Data entries:
►

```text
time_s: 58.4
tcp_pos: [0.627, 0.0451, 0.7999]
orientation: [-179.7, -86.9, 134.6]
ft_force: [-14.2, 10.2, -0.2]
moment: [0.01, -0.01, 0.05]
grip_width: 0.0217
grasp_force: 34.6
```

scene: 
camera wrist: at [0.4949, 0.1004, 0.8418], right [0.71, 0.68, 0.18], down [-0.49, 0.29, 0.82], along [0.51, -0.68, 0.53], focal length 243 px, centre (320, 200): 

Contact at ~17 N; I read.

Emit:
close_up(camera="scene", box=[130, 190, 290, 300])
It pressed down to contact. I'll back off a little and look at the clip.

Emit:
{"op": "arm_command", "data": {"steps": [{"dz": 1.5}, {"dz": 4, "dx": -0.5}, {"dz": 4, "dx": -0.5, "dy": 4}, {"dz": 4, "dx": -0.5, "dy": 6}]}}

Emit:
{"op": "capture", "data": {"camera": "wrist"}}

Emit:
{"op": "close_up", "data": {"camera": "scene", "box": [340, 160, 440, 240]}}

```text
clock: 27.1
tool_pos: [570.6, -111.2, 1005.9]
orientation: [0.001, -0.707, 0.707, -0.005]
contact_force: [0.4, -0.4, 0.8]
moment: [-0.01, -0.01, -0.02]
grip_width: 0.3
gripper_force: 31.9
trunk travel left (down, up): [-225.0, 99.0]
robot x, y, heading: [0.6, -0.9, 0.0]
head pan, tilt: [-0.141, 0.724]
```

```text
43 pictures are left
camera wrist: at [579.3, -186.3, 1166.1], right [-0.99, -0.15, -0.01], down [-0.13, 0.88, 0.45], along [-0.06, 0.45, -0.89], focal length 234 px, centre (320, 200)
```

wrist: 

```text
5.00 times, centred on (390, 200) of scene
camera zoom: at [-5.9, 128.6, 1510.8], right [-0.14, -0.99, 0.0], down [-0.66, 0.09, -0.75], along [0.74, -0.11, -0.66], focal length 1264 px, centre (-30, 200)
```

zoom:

◄

(Instruction)
Your task is to transcribe the listing above in full, exactly as given.

(The result)
```text
time_s: 58.4
tcp_pos: [0.627, 0.0451, 0.7999]
orientation: [-179.7, -86.9, 134.6]
ft_force: [-14.2, 10.2, -0.2]
moment: [0.01, -0.01, 0.05]
grip_width: 0.0217
grasp_force: 34.6
```

scene: 
camera wrist: at [0.4949, 0.1004, 0.8418], right [0.71, 0.68, 0.18], down [-0.49, 0.29, 0.82], along [0.51, -0.68, 0.53], focal length 243 px, centre (320, 200): 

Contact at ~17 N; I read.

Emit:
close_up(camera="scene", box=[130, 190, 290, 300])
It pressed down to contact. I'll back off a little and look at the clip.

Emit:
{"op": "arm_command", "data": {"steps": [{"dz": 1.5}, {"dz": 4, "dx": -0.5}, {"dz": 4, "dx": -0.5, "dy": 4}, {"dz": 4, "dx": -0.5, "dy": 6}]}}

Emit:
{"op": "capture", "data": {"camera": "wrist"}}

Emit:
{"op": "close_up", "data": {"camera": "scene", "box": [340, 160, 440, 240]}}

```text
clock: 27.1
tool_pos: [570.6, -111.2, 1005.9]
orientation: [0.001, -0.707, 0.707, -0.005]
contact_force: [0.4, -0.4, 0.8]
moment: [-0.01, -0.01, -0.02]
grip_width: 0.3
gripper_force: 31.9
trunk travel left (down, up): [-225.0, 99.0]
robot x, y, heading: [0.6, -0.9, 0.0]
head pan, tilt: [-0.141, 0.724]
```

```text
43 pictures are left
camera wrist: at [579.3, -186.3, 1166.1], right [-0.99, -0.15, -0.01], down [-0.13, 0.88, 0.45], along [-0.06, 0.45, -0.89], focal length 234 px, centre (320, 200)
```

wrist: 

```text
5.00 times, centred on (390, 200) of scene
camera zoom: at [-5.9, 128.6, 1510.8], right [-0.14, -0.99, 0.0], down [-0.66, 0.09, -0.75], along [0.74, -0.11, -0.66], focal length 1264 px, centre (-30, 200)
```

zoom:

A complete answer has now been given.